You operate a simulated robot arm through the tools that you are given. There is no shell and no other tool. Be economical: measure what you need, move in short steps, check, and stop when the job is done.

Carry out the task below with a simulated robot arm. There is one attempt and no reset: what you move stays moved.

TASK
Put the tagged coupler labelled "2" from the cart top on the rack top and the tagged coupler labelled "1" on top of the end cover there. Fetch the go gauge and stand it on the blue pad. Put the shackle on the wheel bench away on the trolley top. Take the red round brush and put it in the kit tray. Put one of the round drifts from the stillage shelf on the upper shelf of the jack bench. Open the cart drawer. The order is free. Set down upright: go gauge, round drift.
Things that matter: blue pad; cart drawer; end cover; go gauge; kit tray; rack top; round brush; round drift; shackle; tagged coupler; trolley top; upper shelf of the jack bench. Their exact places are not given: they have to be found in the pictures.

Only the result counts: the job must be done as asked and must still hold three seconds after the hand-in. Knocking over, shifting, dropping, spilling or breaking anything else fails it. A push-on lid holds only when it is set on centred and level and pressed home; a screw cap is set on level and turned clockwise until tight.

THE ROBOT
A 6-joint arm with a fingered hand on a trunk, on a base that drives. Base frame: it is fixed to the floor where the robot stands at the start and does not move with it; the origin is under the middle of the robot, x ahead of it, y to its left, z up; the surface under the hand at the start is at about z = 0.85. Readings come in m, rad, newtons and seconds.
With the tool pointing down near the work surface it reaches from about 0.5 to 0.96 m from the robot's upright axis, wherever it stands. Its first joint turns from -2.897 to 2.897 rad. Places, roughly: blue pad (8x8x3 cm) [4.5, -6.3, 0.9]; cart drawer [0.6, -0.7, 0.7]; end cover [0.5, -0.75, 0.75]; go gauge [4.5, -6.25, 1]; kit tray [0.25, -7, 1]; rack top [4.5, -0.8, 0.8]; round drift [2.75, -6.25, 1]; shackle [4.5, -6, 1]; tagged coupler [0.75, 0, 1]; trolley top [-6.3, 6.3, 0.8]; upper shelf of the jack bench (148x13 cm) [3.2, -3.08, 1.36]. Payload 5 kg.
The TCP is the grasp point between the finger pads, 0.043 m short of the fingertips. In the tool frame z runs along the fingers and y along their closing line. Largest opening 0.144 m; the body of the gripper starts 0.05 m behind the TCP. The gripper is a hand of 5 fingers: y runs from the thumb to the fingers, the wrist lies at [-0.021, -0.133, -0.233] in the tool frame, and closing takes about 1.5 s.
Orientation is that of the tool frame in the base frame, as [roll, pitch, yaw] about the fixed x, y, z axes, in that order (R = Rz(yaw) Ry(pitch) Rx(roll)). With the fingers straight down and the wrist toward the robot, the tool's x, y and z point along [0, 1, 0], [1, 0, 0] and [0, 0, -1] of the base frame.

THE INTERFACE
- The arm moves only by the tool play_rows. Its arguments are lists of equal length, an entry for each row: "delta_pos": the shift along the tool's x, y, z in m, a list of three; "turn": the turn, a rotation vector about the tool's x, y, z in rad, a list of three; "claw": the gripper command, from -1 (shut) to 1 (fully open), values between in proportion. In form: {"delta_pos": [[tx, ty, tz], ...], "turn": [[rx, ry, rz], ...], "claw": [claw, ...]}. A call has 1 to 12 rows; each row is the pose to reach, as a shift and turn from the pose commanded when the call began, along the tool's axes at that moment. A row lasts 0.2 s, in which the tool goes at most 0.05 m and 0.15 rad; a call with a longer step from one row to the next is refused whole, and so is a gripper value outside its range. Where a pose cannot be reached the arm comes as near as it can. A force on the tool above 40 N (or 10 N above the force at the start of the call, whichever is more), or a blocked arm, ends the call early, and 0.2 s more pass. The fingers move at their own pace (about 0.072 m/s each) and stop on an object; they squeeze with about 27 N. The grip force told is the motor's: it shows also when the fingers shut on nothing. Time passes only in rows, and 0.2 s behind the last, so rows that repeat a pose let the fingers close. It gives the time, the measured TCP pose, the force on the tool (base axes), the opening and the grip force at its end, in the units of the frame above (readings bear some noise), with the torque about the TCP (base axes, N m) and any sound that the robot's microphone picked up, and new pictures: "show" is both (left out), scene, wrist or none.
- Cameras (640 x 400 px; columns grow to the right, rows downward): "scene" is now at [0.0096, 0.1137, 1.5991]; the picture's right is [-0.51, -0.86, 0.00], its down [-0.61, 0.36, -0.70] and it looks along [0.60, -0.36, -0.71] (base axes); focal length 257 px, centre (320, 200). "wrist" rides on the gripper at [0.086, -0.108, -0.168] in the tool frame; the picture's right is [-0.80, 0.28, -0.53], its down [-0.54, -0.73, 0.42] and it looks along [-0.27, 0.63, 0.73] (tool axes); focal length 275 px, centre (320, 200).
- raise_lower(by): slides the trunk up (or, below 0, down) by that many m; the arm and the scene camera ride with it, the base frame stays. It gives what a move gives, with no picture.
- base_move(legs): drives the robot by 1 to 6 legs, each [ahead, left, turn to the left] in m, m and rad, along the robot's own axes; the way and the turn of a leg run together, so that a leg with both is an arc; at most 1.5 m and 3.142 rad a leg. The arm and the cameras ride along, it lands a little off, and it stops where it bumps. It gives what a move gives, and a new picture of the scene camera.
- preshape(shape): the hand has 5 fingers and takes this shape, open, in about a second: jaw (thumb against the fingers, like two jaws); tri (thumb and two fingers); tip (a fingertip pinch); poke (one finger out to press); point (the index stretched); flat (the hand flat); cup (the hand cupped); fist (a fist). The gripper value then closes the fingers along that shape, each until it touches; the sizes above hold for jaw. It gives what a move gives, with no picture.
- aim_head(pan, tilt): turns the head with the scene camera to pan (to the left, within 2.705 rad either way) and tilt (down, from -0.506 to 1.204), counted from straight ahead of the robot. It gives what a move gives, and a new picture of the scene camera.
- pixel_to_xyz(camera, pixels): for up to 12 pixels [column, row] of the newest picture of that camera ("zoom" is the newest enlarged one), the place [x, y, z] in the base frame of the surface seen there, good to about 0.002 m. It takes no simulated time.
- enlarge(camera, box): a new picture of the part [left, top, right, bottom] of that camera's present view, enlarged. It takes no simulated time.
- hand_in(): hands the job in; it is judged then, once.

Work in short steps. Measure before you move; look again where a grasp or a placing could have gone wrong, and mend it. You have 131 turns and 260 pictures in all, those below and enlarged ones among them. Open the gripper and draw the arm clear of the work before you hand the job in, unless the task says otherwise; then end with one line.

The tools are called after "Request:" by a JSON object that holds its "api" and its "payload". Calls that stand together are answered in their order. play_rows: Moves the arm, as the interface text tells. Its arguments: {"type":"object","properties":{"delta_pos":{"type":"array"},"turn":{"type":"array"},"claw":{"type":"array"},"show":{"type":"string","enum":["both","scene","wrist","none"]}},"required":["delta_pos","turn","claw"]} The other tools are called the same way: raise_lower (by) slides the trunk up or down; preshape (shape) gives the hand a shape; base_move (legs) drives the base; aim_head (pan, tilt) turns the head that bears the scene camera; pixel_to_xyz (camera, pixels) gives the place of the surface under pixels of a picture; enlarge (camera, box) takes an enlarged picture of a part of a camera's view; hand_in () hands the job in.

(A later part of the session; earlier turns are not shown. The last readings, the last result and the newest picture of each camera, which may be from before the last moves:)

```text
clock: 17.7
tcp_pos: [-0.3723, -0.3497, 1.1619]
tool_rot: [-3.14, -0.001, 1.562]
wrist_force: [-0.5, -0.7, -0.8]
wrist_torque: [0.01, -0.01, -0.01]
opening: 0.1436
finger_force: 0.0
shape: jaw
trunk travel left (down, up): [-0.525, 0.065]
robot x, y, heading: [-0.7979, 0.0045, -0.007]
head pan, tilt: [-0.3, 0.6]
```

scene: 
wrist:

--

## Task directions
Retype the whole listing, matching it exactly.

## Finished task
You operate a simulated robot arm through the tools that you are given. There is no shell and no other tool. Be economical: measure what you need, move in short steps, check, and stop when the job is done.

Carry out the task below with a simulated robot arm. There is one attempt and no reset: what you move stays moved.

TASK
Put the tagged coupler labelled "2" from the cart top on the rack top and the tagged coupler labelled "1" on top of the end cover there. Fetch the go gauge and stand it on the blue pad. Put the shackle on the wheel bench away on the trolley top. Take the red round brush and put it in the kit tray. Put one of the round drifts from the stillage shelf on the upper shelf of the jack bench. Open the cart drawer. The order is free. Set down upright: go gauge, round drift.
Things that matter: blue pad; cart drawer; end cover; go gauge; kit tray; rack top; round brush; round drift; shackle; tagged coupler; trolley top; upper shelf of the jack bench. Their exact places are not given: they have to be found in the pictures.

Only the result counts: the job must be done as asked and must still hold three seconds after the hand-in. Knocking over, shifting, dropping, spilling or breaking anything else fails it. A push-on lid holds only when it is set on centred and level and pressed home; a screw cap is set on level and turned clockwise until tight.

THE ROBOT
A 6-joint arm with a fingered hand on a trunk, on a base that drives. Base frame: it is fixed to the floor where the robot stands at the start and does not move with it; the origin is under the middle of the robot, x ahead of it, y to its left, z up; the surface under the hand at the start is at about z = 0.85. Readings come in m, rad, newtons and seconds.
With the tool pointing down near the work surface it reaches from about 0.5 to 0.96 m from the robot's upright axis, wherever it stands. Its first joint turns from -2.897 to 2.897 rad. Places, roughly: blue pad (8x8x3 cm) [4.5, -6.3, 0.9]; cart drawer [0.6, -0.7, 0.7]; end cover [0.5, -0.75, 0.75]; go gauge [4.5, -6.25, 1]; kit tray [0.25, -7, 1]; rack top [4.5, -0.8, 0.8]; round drift [2.75, -6.25, 1]; shackle [4.5, -6, 1]; tagged coupler [0.75, 0, 1]; trolley top [-6.3, 6.3, 0.8]; upper shelf of the jack bench (148x13 cm) [3.2, -3.08, 1.36]. Payload 5 kg.
The TCP is the grasp point between the finger pads, 0.043 m short of the fingertips. In the tool frame z runs along the fingers and y along their closing line. Largest opening 0.144 m; the body of the gripper starts 0.05 m behind the TCP. The gripper is a hand of 5 fingers: y runs from the thumb to the fingers, the wrist lies at [-0.021, -0.133, -0.233] in the tool frame, and closing takes about 1.5 s.
Orientation is that of the tool frame in the base frame, as [roll, pitch, yaw] about the fixed x, y, z axes, in that order (R = Rz(yaw) Ry(pitch) Rx(roll)). With the fingers straight down and the wrist toward the robot, the tool's x, y and z point along [0, 1, 0], [1, 0, 0] and [0, 0, -1] of the base frame.

THE INTERFACE
- The arm moves only by the tool play_rows. Its arguments are lists of equal length, an entry for each row: "delta_pos": the shift along the tool's x, y, z in m, a list of three; "turn": the turn, a rotation vector about the tool's x, y, z in rad, a list of three; "claw": the gripper command, from -1 (shut) to 1 (fully open), values between in proportion. In form: {"delta_pos": [[tx, ty, tz], ...], "turn": [[rx, ry, rz], ...], "claw": [claw, ...]}. A call has 1 to 12 rows; each row is the pose to reach, as a shift and turn from the pose commanded when the call began, along the tool's axes at that moment. A row lasts 0.2 s, in which the tool goes at most 0.05 m and 0.15 rad; a call with a longer step from one row to the next is refused whole, and so is a gripper value outside its range. Where a pose cannot be reached the arm comes as near as it can. A force on the tool above 40 N (or 10 N above the force at the start of the call, whichever is more), or a blocked arm, ends the call early, and 0.2 s more pass. The fingers move at their own pace (about 0.072 m/s each) and stop on an object; they squeeze with about 27 N. The grip force told is the motor's: it shows also when the fingers shut on nothing. Time passes only in rows, and 0.2 s behind the last, so rows that repeat a pose let the fingers close. It gives the time, the measured TCP pose, the force on the tool (base axes), the opening and the grip force at its end, in the units of the frame above (readings bear some noise), with the torque about the TCP (base axes, N m) and any sound that the robot's microphone picked up, and new pictures: "show" is both (left out), scene, wrist or none.
- Cameras (640 x 400 px; columns grow to the right, rows downward): "scene" is now at [0.0096, 0.1137, 1.5991]; the picture's right is [-0.51, -0.86, 0.00], its down [-0.61, 0.36, -0.70] and it looks along [0.60, -0.36, -0.71] (base axes); focal length 257 px, centre (320, 200). "wrist" rides on the gripper at [0.086, -0.108, -0.168] in the tool frame; the picture's right is [-0.80, 0.28, -0.53], its down [-0.54, -0.73, 0.42] and it looks along [-0.27, 0.63, 0.73] (tool axes); focal length 275 px, centre (320, 200).
- raise_lower(by): slides the trunk up (or, below 0, down) by that many m; the arm and the scene camera ride with it, the base frame stays. It gives what a move gives, with no picture.
- base_move(legs): drives the robot by 1 to 6 legs, each [ahead, left, turn to the left] in m, m and rad, along the robot's own axes; the way and the turn of a leg run together, so that a leg with both is an arc; at most 1.5 m and 3.142 rad a leg. The arm and the cameras ride along, it lands a little off, and it stops where it bumps. It gives what a move gives, and a new picture of the scene camera.
- preshape(shape): the hand has 5 fingers and takes this shape, open, in about a second: jaw (thumb against the fingers, like two jaws); tri (thumb and two fingers); tip (a fingertip pinch); poke (one finger out to press); point (the index stretched); flat (the hand flat); cup (the hand cupped); fist (a fist). The gripper value then closes the fingers along that shape, each until it touches; the sizes above hold for jaw. It gives what a move gives, with no picture.
- aim_head(pan, tilt): turns the head with the scene camera to pan (to the left, within 2.705 rad either way) and tilt (down, from -0.506 to 1.204), counted from straight ahead of the robot. It gives what a move gives, and a new picture of the scene camera.
- pixel_to_xyz(camera, pixels): for up to 12 pixels [column, row] of the newest picture of that camera ("zoom" is the newest enlarged one), the place [x, y, z] in the base frame of the surface seen there, good to about 0.002 m. It takes no simulated time.
- enlarge(camera, box): a new picture of the part [left, top, right, bottom] of that camera's present view, enlarged. It takes no simulated time.
- hand_in(): hands the job in; it is judged then, once.

Work in short steps. Measure before you move; look again where a grasp or a placing could have gone wrong, and mend it. You have 131 turns and 260 pictures in all, those below and enlarged ones among them. Open the gripper and draw the arm clear of the work before you hand the job in, unless the task says otherwise; then end with one line.

The tools are called after "Request:" by a JSON object that holds its "api" and its "payload". Calls that stand together are answered in their order. play_rows: Moves the arm, as the interface text tells. Its arguments: {"type":"object","properties":{"delta_pos":{"type":"array"},"turn":{"type":"array"},"claw":{"type":"array"},"show":{"type":"string","enum":["both","scene","wrist","none"]}},"required":["delta_pos","turn","claw"]} The other tools are called the same way: raise_lower (by) slides the trunk up or down; preshape (shape) gives the hand a shape; base_move (legs) drives the base; aim_head (pan, tilt) turns the head that bears the scene camera; pixel_to_xyz (camera, pixels) gives the place of the surface under pixels of a picture; enlarge (camera, box) takes an enlarged picture of a part of a camera's view; hand_in () hands the job in.

(A later part of the session; earlier turns are not shown. The last readings, the last result and the newest picture of each camera, which may be from before the last moves:)

```text
clock: 17.7
tcp_pos: [-0.3723, -0.3497, 1.1619]
tool_rot: [-3.14, -0.001, 1.562]
wrist_force: [-0.5, -0.7, -0.8]
wrist_torque: [0.01, -0.01, -0.01]
opening: 0.1436
finger_force: 0.0
shape: jaw
trunk travel left (down, up): [-0.525, 0.065]
robot x, y, heading: [-0.7979, 0.0045, -0.007]
head pan, tilt: [-0.3, 0.6]
```

scene: 
wrist:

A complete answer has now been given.